The verdict is in!
4 out of 5 Stars
The version I have:
Published by Penguin 2012.
Bought with help from RegionMidt.
The cover picture, is the version I have. Other versions are available. I haven’t seen them sold separately, but looking on the man’s website, at cover designs for the individual titles, I never want to. Truly dreadful.
March Violets is the first book of Philip Kerr’s Berlin Noir trilogy. As they are described in several places I can see as a ’trilogy,’ it would seem to suggest that the first three books – March Violets, The Pale Criminal and A German Requiem – were either intended to be the only three books about Bernie Gunther, but the series proved a success (I don’t know) and Kerr followed on. Or, that they are interlinked in some way, the stories similar, about the same characters, or a similar theme. As I’ve only read the first of the ‘trilogy’ I can say as yet. I have read one of the later Bernie Gunther thrillers, but that was most definitely not set in 1930’s (or ‘40s) Berlin.

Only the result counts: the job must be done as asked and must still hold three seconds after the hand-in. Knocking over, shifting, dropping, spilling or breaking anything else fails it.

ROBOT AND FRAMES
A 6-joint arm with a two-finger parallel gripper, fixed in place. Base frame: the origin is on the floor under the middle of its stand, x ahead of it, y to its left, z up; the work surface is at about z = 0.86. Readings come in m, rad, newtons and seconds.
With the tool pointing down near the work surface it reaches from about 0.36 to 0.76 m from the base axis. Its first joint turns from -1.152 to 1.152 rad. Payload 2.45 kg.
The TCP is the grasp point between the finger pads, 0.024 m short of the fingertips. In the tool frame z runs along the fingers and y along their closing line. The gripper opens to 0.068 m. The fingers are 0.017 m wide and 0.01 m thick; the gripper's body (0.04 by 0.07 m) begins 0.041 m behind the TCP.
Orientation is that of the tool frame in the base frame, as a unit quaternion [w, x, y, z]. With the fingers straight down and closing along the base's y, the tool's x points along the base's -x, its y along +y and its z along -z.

Bernie Gunther, a 38-year-old ex-policeman, has become a Private Investigator and a new case begins with the investigation of the theft of a diamond necklace from the wealthy industrialist Herman Six’s daughter Grete’s house. Just ask Grete, you’d think. Problem is, both she and her husband appear to have been killed in the break in, and the house has been set on fire. Gunther must use all his resources and those of his informants, call in favours, and go in debt for new ones. He runs into those at the top of the Nazi heap – like Hermann Goering – and those trawling the bottom of the pecking order, such as the delightful ‘Red Dieter.’ A tortuous tale of deceit, corruption, anti-corruption, the Olympic Games (never thought you’d see the words ‘corruption’ and ‘the olympic Games ‘in the same sentence, eh?), mistaken identity, grisly murders, extortion, have I missed anything? Oh yeah, and a visit to Dachau concentration camp. And there’s an explanation of the title March Violets – what’s not to like?
Nothing can compare with David Downing for ‘this sort of thing’ for me – books set in (Nazi) Germany just before, during and after the Second World War. The feeling that he has actually invented time-travel and actually HAS been back to the period he writes about. There’s no other explanation for writing that convincingly. However, to be fair, this is the first Bernie Gunther book of the series and only the second one I’ve read, so it’s early days yet, for both Bernie, Philip and me. And there’s actually more meat in the plot than a fair few of the Alan Fursts I’ve read. Gunther is an interesting character. Intuitive, clever and amusing. Perhaps written a bit too amusing on some occasions and he does seem to get away with saying inappropriately funny things to inappropriate people than perhaps would actually have happened. The wisecracks mostly work, never descend to Roger Moore James Bond banal quip-territory and as I know from having read a later novel, do wear off with time.
It all hangs together very well, is very carefully and logically – for the time, of course – plotted and is all in all, a thoroughly good and interesting read. Kerr has clearly gone after a kind of Humphrey Bogart type Sam Spade sort of wise-cracking gumshoe type thing. Set in Nazi Germany. And you know what? I think he may well have done it.